▶ **Stated exercise**: Wherever the word "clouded" appears in a line, extract that line.

▶ **Data extract**:
* BEGIN *
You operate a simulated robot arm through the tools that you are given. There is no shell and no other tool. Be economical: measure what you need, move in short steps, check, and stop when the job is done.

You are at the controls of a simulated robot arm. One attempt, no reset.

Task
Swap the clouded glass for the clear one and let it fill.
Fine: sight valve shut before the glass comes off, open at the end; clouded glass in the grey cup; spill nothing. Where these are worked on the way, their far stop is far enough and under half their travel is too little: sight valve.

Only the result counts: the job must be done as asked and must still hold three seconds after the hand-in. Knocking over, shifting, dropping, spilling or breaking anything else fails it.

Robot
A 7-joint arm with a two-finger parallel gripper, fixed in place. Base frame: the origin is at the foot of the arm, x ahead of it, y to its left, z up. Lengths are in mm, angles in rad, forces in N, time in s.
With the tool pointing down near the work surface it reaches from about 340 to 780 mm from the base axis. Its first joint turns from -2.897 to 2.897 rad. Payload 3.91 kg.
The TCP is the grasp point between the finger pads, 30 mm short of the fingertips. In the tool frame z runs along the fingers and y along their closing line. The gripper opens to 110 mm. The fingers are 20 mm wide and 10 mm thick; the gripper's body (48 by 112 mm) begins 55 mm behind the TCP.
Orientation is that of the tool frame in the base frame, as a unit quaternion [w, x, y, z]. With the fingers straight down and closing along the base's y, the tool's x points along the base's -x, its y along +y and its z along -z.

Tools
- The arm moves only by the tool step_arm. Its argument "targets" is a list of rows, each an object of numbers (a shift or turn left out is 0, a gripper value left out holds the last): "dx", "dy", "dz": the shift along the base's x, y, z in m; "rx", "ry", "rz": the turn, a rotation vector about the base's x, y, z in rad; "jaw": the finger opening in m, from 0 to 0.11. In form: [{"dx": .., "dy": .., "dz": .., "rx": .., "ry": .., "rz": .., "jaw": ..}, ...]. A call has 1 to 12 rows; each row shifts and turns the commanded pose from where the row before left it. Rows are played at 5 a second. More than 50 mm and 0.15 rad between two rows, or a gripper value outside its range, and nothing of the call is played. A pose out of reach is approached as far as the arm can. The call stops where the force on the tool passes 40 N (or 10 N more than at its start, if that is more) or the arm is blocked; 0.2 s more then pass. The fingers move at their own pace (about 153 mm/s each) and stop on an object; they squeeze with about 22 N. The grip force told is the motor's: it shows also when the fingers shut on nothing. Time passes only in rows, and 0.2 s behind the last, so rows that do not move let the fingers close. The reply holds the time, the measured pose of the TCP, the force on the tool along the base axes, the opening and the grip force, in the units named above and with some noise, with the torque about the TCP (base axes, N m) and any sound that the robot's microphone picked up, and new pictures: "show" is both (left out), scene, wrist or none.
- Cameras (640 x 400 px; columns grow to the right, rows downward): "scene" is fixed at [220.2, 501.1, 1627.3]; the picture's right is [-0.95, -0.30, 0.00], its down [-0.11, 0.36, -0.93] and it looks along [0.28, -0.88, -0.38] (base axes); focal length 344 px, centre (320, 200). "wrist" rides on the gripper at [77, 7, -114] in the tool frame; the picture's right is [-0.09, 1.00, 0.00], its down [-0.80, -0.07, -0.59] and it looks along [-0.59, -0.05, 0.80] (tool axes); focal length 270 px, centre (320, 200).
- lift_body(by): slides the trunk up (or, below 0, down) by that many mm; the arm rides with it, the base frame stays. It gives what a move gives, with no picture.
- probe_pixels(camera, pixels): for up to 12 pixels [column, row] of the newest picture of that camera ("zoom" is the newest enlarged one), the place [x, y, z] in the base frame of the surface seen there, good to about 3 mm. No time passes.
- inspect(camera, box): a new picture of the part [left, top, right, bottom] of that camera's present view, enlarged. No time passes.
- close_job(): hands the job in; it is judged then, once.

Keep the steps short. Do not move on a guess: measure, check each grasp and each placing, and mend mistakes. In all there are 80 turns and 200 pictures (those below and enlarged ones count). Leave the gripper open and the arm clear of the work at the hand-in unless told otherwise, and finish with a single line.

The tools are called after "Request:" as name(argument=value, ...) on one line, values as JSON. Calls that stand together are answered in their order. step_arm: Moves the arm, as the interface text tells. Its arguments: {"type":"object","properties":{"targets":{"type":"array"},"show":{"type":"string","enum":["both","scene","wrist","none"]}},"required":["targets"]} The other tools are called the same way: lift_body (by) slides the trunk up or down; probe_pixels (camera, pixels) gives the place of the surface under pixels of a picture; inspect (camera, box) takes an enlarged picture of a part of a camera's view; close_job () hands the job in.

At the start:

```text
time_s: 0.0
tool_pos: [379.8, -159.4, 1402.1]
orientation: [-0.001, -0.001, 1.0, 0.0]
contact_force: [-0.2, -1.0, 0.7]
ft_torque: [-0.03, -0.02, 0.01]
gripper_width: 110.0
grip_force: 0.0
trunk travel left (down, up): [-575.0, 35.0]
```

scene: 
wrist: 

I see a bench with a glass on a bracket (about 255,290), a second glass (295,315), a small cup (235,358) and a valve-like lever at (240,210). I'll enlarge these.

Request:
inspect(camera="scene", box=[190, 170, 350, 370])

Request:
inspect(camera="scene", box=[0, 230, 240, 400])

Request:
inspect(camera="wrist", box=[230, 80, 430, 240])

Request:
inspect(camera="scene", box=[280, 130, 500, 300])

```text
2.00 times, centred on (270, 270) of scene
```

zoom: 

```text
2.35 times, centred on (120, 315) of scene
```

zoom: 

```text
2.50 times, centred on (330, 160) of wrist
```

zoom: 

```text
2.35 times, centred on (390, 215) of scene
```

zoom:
* END *
▶ **Task response**:
Swap the clouded glass for the clear one and let it fill.
Fine: sight valve shut before the glass comes off, open at the end; clouded glass in the grey cup; spill nothing. Where these are worked on the way, their far stop is far enough and under half their travel is too little: sight valve.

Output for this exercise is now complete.